The fact that the Harrison Narcotic act was passed using exactly the same strategy seems a clear indication that Congress was struggling to find a way around a more general limitation than that posed by the 2nd amendment. Even without the 2nd amendment, Congress would have had no power to regulate firearms directly.

Their problem was that the Constitution granted no authority to the Federal goverment to engage in the kind of policing that they wished to do; be it drugs, firearms, or whatever. The 10th amendment makes it clear, that powers not explicitly granted to the Federal Government are reserved to the states (or the peple). Use of the powers to tax and regulate interstate commerce, and in 1930 the power to establish post offices (to prohibit handguns going through the mail) provided constitutional grounding for this expansion of power into what had previously been the realm of state control.


The constitutional basis for the NFA was extensively discussed in Congressional hearings prior to its enactment in 1934.[54] Congress was acutely aware that it had no constitutional authority to prohibit possession of machineguns and other firearms altogether.[55] Initially, the registration bills relied on both the interstate commerce and the taxation powers.[56] As adopted, however, the NFA was passed solely as a tax measure.[57]

The leading spokesman for the bill was Homer S. Cummings, U.S. Attorney General, who spoke to the House Ways and Means Committee early in its hearings:

Now we proceed in this bill generally under two powers--one, the taxing power and the other, the power to regulate interstate commerce. The advantages of using the taxing power with respect to the identification of the weapons and the sale, and so forth, are quite manifest. In the first place, there is already in existence a certain machinery for dealing with the collection of taxes of this kind, and these powers are being preserved in this particular act. In addition to that, it is revenue-producing....(p.606)

...

... We have followed, where we could, the language of existing laws as to revenue terminology; and we have followed the Harrison Anti-Narcotic Act in language so as to get the benefit of any possible interpretation that the courts may have made of that act.[58]
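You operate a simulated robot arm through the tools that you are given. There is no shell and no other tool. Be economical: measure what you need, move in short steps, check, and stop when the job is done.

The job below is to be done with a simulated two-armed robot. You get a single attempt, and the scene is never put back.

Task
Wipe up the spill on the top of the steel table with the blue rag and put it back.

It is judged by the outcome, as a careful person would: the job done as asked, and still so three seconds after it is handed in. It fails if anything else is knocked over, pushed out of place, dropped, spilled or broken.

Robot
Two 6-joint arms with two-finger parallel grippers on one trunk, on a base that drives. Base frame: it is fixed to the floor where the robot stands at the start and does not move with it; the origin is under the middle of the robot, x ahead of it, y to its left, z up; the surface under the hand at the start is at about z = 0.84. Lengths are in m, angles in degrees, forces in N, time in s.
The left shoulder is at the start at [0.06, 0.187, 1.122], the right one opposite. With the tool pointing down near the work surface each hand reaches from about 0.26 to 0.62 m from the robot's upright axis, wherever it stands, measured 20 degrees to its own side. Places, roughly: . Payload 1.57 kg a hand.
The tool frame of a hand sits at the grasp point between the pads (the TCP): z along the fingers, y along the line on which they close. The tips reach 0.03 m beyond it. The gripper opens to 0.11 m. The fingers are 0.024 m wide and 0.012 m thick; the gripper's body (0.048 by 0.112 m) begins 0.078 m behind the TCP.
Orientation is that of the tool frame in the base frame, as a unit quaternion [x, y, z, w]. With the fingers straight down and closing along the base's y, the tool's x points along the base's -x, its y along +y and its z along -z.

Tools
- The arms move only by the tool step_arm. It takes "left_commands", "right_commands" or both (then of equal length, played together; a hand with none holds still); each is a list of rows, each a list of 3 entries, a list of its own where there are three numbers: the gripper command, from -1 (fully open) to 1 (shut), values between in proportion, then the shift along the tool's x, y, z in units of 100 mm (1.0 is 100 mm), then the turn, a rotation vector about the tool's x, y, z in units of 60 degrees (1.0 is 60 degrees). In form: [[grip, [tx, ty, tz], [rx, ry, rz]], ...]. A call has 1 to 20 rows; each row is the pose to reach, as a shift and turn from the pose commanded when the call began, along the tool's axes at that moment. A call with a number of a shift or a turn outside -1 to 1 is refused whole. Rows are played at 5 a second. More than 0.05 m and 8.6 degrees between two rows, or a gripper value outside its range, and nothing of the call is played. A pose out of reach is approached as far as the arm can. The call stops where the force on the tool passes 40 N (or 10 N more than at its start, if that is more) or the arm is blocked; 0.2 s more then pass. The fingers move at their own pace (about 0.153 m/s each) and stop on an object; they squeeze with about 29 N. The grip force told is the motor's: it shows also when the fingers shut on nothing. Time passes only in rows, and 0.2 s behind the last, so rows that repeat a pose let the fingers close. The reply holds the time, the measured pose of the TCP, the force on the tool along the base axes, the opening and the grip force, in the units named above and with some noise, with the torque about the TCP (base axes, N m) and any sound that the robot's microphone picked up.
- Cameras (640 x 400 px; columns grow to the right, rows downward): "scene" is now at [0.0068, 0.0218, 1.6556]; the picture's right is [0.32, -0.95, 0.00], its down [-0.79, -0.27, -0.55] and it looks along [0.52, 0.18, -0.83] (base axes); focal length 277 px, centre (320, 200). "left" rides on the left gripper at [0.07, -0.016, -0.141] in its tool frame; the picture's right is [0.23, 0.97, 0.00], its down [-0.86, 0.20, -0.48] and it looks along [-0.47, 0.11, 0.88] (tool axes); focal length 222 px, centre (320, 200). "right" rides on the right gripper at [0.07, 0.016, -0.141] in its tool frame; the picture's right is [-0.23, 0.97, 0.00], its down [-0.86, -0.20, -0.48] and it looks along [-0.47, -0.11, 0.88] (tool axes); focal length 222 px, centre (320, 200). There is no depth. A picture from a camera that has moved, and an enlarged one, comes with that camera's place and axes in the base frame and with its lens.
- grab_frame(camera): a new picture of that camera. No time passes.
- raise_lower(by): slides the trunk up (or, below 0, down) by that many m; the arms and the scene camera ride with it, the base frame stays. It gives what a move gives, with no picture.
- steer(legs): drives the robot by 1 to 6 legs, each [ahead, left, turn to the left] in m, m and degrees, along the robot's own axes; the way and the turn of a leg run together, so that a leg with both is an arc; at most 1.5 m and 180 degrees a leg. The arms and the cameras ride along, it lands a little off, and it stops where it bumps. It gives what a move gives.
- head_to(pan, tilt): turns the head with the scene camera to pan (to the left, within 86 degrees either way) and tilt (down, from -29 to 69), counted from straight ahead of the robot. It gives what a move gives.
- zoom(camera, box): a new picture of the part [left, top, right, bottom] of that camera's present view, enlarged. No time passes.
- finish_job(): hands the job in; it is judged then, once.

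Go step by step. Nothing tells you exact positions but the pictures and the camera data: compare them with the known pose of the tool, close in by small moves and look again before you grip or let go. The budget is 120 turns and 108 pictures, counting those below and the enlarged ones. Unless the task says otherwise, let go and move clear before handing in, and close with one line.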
Noting that Congress had no power to prohibit firearms altogether, Cummings stated: "[W]e have no inherent police powers to go into certain localities and deal with local crime. It is only when we can reach those things under the interstate commerce provision, or under the use of the mails, or by the power of taxation, that we can act."[59]

CONGRESS INTERPRETS THE SECOND
AMENDMENT: DECLARATIONS BY A CO-EQUAL
BRANCH ON THE INDIVIDUAL RIGHT
TO KEEP AND BEAR ARMS
Stephen P. Halbrook

[54] See, e.g., 1934 House Firearms Hearings, supra note 51, at 6.
[55] Id. at 19.
[56] Id. at 86.
[57] Id.
[58] Id. at 6.
[59] Id. at 8.
 
JimPeel,

As you noted, the state's writ that this case should hinge around Wickard is amazing given all of the cases (Lopez, Morrison, Printz-Mack, etc) which have served to trim that affront to the Commerce Clause and the 9th and 10th Amendments.

Let's hope Stewart's attorney is skilled.

Rick
 
Correct me if I'm wrong, but wasn't the NFA originally set up as a result of the organized crime popping up during prohibition?

Well, prohibition was repealed in 1933, the same year that the NFA was passed.

A lot of folks figure that it was enacted to give thousands of revenooers, who would otherwise have no job, something to enforce after the repeal.
 
No doubt, this occupies their thoughts as we speak...

"was more curious about the implications of ALL the "commerce clause" Fed laws. Laws like prohibition of drugs and racketeering and income tax. Won't killing this one kill those soon"

I have a hunch this very thing is what they are discussing in chambers right now. If the SCOTUS workslike the rest of politics, they will decide their position and write it waaaaaaayyyyy before the trial (or election, to follow the analogy). Then after the trial they publicize it, perhaps wth some last minute badgering on fence-sitters.

So right now they are deciding between striking the commerce clause or upholding it on intrastate non-commerce. Upholding it keeps the power fo congress to tax and otherwise intrude upon our economic lives, but deals a long-term fatal blow to the 2A. Striking it down brings down the federal governents power to tax a large portion of the economy, takes the teeth out of various tax agencies (like the gun owners favorite bad-boy, the ATF), etc.

Do you seriously think theywill rule in favor of gutting the (ill-gotten and illegal) power of congress? I don't.

In reality, they are deciding between upholding the commerce clause, or the weasel but-better-for-us approach of upholding the CC, but finding some obscure case tosupport the power to tax while maintaining the 2A as an individual right (i.e. maintain status quo).

I have no faith that the current justices will uphold the constitution. They haven't been able to be trusted to dothat for decades.

C-
 
I find it interesting that Mr. "Individual Right" Ashcroft allowed the DoJ to Petition for Cert here.
 
io333:
Ashcroft (or Gonzales after he becomes AG) has to work to uphold current law, its his job. The executive branch doesnt have the power to say if a law is good or not, they only work to uphold the current law and let the courts figure out if its acceptable or not.